→ **Given passage**:
8 Interview Mistakes You Won't Make


Photo by  rawpixel  on  Unsplash

Photo by rawpixel on Unsplash

This article is for your friend. You are awesome. I know, you know. You absolutely nail every interview and have the job of your dreams.

Your friend though….well, might need a little help. Maybe share this article with them.

As they start interviewing for their next great opportunity, I wanted to share eight things of what not to do in the interview.

If your friend doesn’t do these things, they will increase their chances of landing the job of their dreams by 67%. Fact.

Here’s the list of eight mistakes you won’t make.

  1. Not Answering the Question

    There are times it makes sense to tell a story and there are other times when “just the facts” will do. As a candidate, you are responsible for knowing the difference. For example, if a hiring manager asks why you feel you would be qualified for the position, does it really make sense to go all the way back to an 8th grade passion and tell the story of a path that led to today? It better be a GREAT story...otherwise a simple answer addressing the key requirements of the role and your corresponding relevant experience/skills will suffice. Remember, how you answer a question can be just as important as what you answer.

→ **Stored data**:
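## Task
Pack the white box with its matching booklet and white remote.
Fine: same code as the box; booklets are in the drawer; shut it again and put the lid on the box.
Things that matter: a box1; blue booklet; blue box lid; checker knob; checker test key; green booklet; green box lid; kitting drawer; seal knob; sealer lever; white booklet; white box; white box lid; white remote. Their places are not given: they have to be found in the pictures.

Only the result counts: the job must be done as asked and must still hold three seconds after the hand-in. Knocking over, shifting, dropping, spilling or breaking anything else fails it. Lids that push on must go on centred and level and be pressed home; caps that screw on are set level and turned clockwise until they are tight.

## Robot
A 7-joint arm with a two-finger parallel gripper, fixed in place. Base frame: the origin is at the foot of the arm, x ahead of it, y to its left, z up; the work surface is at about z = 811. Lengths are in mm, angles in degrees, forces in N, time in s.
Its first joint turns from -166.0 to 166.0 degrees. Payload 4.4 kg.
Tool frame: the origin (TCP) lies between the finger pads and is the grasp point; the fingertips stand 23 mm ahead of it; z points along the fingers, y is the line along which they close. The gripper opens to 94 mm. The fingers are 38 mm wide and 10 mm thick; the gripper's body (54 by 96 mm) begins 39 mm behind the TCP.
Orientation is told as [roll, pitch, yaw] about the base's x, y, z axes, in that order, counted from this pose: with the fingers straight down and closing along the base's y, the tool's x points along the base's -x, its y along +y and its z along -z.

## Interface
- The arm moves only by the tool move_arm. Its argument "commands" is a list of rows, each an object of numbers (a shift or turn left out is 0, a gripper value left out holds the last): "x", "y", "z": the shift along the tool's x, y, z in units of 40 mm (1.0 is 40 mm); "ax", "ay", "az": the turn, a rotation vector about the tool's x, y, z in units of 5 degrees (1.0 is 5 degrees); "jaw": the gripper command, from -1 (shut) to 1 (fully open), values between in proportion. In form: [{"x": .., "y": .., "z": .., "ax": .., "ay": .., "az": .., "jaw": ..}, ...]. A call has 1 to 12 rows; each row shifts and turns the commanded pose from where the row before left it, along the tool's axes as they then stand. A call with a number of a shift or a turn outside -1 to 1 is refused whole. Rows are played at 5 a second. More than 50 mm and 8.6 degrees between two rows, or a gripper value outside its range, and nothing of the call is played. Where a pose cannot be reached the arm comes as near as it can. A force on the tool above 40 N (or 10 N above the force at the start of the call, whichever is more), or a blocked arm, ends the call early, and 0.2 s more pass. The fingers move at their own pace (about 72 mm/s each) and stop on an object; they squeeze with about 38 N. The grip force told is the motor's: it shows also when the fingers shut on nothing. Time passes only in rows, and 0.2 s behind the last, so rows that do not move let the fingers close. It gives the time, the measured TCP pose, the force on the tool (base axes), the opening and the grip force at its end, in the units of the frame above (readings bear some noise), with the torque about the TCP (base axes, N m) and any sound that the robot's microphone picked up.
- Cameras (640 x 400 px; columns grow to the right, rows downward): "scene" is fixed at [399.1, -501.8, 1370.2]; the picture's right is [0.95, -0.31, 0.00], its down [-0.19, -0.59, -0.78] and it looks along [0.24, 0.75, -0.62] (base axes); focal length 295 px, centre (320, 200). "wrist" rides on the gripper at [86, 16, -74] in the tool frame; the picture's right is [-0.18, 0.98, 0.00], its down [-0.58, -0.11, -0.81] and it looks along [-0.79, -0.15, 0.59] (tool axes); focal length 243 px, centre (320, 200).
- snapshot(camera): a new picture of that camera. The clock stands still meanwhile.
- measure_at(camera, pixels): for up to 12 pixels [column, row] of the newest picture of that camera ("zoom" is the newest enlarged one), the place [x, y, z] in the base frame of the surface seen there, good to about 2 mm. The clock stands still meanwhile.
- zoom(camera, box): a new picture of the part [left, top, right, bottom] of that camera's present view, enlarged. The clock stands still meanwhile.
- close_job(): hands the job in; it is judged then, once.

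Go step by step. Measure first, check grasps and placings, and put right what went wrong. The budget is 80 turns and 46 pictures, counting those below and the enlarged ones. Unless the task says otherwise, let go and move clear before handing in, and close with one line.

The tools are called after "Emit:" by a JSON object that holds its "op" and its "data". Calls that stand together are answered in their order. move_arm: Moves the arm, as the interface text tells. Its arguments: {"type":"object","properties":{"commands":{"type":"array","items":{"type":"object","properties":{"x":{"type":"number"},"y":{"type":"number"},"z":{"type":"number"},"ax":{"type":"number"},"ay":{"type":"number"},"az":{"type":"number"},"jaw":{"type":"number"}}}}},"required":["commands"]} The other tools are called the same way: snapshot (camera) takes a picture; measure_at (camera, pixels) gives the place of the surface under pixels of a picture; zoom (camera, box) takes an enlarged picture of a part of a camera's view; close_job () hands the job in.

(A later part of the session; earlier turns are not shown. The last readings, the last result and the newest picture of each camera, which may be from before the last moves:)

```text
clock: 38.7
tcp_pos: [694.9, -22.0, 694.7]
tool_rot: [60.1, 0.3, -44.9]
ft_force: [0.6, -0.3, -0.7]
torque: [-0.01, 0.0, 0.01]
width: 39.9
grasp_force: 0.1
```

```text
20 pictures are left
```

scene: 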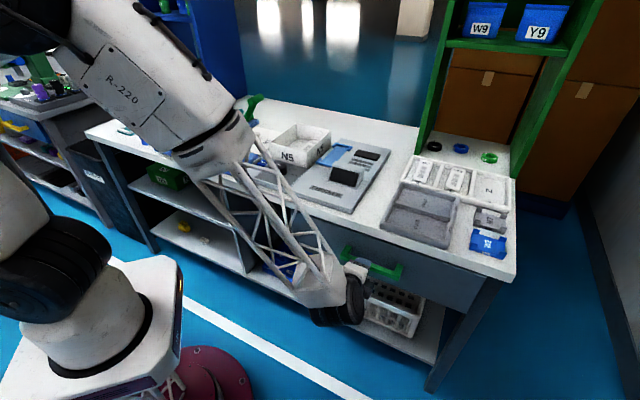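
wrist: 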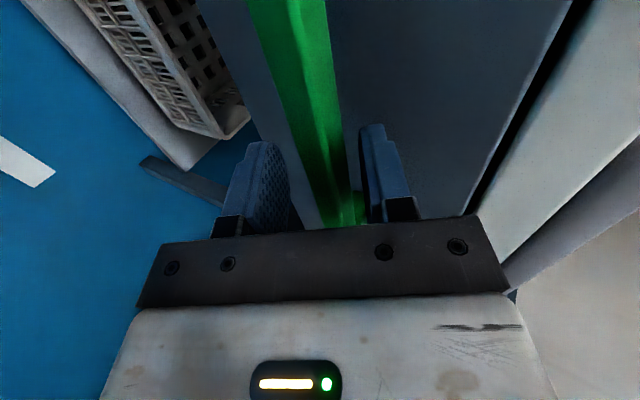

→ **Set problem 1**: Retype the section of the given passage that opens with "If your friend" and closes with "you won’t make.".
→ **Set problem 2**: Write what comes next in the given passage.

→ **Task result 1**:
If your friend doesn’t do these things, they will increase their chances of landing the job of their dreams by 67%. Fact.

Here’s the list of eight mistakes you won’t make.

→ **Task result 2**:
  2. Not Requesting an Itinerary

    Engineering has a different viewpoint than sales. Many candidates neglect to ask for an itinerary and a list of who they will be meeting with during their interview. Don’t make this mistake or you will lose out on valuable intel. By knowing who you will meet with, you can do some research on who they are and what they have done. Career paths shape how we look at things and how we operate. Get the itinerary and get smart on who you will be meeting with.

  3. Forgetting to Bring Copies of Your Resume

    Bringing copies of your resume shows that you are prepared and can serve as a valuable tool during the interview process. Consider the previous question posed by the hiring manager regarding why you feel you would be qualified for the position….you could recite your experiences and skills OR you could provide a copy of your resume, refer to specific positions and responsibilities and leave behind something that will sit on the hiring manager’s desk rather than disappear in their inbox.

  4. Not Bringing a Copy of the Job Description

    Many companies are interviewing to hire for multiple positions. Hiring managers might see dozens of candidates a week. Make their life a little easier and bring a copy of the job description to give them as the start of the interview. Pro Tip = Take some time to annotate the copy with notes about your personal experience and skills. Again, leaving your information behind will help to reinforce your candidacy.

  5. Not Bringing Your Notes from Previous Conversations

    Who said what, when, and why? Taking notes during the interview process can be very valuable. Bringing them to your face to face interview will show your attention to detail. It will also help you clarify your points of view.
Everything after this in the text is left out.